Lo que más me apena de estar tan lejos es que no puedo estar con ustedes para compartir las mil otras historias que tengo (e imagino, tenemos) del Tata, de sus luces y sus sombras, de sus rarezas y genialidades. Mi Tata estaba muy viejo y agotado, y ya era momento de que descansara. Pero de la misma manera que cuando uno migra tiene que elegir cosas para meter en la maleta y dejar otras atrás, sepan que en una mochila etérea todos los días llevo conmigo nuestra historia familiar. Y en esta historia, mi Tata es un personaje fundamental, parte de mi esqueleto y me imagino que también del de ustedes.
Muchas gracias, Tata, por haber sido el guardián de mi infancia.
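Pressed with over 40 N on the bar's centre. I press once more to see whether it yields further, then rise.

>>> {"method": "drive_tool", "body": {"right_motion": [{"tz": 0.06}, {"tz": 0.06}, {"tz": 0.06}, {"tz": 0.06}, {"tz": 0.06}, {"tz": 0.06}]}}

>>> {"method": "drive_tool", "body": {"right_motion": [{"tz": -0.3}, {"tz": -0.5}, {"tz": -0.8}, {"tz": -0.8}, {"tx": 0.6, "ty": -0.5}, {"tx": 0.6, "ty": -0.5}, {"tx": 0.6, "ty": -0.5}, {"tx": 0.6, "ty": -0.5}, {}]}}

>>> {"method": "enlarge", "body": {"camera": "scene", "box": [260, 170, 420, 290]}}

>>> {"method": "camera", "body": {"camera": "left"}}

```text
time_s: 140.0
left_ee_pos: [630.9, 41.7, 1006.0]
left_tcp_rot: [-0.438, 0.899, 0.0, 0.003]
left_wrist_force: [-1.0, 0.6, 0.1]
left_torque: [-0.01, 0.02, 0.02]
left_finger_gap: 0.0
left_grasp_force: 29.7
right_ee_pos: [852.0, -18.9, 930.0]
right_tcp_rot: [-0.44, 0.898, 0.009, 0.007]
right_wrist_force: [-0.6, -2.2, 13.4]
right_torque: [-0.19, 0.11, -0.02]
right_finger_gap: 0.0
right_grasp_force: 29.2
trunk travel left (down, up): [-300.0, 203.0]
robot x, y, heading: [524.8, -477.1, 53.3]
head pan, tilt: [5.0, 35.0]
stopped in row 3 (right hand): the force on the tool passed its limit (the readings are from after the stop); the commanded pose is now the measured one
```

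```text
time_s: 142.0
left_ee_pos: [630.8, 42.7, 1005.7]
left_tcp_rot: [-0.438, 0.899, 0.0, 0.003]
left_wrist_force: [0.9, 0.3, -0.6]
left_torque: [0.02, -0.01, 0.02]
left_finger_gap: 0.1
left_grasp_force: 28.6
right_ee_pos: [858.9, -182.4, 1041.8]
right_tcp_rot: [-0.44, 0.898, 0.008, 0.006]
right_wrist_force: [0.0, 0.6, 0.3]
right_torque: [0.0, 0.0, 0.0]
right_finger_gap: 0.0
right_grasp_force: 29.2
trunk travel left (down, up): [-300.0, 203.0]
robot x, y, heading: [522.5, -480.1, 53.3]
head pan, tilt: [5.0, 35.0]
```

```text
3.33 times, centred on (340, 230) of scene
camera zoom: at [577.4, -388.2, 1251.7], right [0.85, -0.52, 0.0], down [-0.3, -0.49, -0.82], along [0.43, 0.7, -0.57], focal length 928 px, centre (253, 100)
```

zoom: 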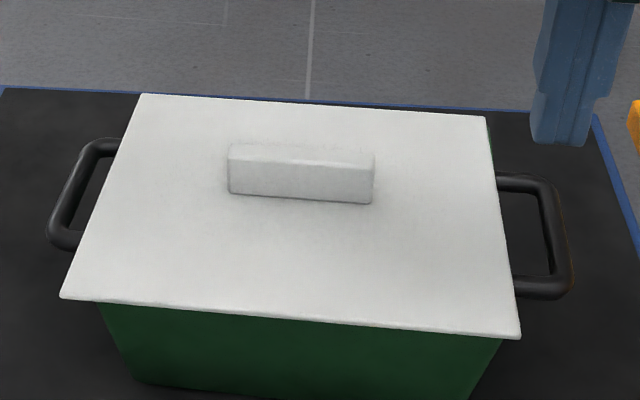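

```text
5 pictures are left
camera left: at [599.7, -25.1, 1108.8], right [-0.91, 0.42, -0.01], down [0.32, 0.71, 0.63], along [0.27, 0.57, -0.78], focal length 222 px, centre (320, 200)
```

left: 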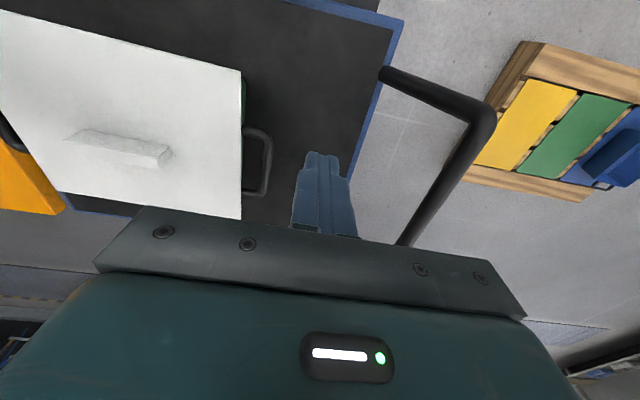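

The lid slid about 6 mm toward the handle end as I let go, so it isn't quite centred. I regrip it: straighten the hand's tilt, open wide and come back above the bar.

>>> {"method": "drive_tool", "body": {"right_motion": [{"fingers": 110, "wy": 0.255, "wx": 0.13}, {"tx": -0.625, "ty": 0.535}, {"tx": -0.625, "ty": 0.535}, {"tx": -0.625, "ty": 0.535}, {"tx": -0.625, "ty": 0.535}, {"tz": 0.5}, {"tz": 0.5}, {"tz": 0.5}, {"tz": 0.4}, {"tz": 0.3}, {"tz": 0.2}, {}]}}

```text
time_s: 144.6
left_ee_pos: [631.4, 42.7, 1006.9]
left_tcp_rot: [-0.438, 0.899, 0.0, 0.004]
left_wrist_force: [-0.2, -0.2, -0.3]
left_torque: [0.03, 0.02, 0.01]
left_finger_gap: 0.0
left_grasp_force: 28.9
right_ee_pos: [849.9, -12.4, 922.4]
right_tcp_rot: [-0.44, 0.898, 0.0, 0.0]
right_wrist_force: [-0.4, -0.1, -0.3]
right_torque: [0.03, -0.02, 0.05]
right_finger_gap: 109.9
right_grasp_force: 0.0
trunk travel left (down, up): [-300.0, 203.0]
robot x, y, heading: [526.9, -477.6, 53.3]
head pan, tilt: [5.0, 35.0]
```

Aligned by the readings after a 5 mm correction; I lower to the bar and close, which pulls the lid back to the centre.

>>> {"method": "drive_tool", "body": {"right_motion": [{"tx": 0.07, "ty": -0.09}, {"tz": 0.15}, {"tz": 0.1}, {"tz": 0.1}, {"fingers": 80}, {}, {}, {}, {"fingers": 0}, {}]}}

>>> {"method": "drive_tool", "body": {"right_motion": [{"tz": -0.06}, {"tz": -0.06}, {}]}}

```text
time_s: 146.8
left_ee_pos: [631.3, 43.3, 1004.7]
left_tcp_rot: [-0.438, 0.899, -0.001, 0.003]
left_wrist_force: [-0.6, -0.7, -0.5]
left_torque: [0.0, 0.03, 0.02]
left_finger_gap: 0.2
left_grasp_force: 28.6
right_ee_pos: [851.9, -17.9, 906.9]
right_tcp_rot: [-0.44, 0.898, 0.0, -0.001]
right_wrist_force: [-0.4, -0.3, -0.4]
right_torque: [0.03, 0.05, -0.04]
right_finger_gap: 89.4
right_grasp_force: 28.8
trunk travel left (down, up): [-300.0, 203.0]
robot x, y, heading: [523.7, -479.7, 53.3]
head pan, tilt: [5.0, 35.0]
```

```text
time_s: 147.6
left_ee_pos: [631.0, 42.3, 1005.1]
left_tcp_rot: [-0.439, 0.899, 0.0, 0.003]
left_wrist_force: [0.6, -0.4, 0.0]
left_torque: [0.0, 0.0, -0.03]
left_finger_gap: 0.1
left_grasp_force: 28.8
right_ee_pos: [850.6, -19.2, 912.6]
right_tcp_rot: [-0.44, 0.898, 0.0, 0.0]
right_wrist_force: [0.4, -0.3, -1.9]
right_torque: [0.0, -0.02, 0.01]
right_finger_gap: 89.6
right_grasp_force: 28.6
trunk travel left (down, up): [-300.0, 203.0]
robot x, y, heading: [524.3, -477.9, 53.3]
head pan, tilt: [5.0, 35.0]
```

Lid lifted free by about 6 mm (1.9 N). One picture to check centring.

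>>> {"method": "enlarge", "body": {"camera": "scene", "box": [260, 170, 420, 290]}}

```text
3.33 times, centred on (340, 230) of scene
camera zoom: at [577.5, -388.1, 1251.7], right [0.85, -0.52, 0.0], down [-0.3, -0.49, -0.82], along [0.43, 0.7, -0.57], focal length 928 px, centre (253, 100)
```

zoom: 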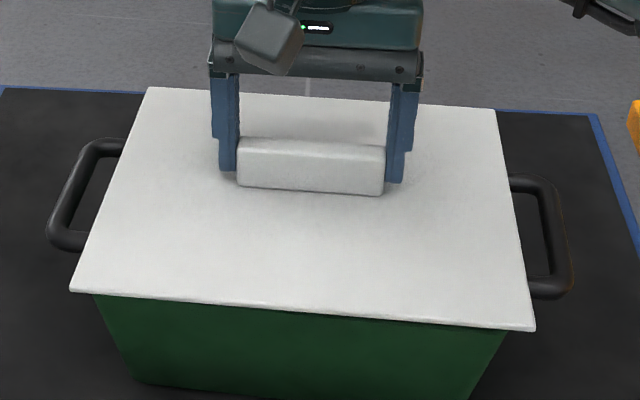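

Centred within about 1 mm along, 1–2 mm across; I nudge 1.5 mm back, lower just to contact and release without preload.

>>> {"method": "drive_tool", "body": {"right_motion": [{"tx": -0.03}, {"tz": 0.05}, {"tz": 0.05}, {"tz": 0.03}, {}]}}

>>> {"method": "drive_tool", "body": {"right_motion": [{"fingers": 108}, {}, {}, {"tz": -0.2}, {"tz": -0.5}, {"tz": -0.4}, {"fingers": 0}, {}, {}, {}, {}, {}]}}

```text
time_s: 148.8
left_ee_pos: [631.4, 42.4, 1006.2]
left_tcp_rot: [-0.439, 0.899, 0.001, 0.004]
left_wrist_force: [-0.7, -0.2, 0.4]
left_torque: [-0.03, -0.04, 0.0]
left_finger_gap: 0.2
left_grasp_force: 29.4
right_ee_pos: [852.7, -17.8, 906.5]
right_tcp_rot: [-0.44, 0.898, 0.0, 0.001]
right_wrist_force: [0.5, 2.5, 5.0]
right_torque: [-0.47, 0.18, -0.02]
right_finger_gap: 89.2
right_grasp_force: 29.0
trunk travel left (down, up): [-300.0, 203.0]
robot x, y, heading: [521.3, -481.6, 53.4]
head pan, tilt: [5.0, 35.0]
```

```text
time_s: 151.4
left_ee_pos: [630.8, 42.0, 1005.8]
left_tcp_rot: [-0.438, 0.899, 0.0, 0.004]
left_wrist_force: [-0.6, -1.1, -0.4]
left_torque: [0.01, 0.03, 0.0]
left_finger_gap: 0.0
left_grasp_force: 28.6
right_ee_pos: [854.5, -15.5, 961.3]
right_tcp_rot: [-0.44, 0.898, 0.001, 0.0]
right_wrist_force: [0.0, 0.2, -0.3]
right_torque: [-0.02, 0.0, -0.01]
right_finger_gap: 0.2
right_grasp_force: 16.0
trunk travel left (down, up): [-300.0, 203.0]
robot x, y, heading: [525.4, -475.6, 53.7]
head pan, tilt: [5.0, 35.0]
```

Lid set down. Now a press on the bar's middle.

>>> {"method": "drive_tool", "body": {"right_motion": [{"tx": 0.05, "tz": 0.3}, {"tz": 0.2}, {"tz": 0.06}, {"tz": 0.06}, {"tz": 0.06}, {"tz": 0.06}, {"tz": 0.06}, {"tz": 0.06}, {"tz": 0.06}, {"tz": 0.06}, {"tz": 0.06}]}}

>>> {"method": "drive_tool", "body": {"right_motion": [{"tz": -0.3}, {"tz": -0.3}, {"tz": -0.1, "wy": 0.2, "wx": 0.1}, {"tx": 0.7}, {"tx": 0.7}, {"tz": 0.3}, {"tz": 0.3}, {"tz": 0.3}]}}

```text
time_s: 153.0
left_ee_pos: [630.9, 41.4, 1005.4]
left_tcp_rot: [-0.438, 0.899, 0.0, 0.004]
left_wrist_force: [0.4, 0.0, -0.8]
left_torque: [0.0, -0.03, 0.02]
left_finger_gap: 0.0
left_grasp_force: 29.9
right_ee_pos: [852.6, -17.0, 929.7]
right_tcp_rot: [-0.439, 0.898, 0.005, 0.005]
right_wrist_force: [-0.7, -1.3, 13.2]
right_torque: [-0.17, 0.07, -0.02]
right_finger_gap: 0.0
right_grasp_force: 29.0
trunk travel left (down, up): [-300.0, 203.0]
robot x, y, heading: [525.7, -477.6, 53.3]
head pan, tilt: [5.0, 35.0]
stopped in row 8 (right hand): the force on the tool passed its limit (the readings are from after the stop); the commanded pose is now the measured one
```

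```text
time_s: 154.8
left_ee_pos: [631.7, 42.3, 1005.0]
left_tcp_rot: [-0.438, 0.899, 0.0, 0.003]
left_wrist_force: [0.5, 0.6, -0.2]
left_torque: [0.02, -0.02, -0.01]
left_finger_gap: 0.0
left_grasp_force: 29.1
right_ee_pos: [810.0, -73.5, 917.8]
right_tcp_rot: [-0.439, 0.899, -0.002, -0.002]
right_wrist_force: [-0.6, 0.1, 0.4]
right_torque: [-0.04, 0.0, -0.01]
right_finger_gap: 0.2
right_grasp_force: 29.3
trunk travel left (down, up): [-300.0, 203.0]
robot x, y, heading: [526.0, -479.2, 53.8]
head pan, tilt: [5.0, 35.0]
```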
Por todos los ladrones y fantasmas que espantaste a gritos y garabatos (expandiendo, por qué no, la riqueza de nuestro vocabulario), tenaz centinela del reino que construiste para los niños y niñas que crecimos contigo. Gracias por haber sido ejemplo de curiosidad y epistemofilia inagotable. Y gracias por todas las historias, para mí invaluables tesoros de haberte conocido y adorado.
Buen viaje, Tata. Hasta que nos volvamos a cruzar!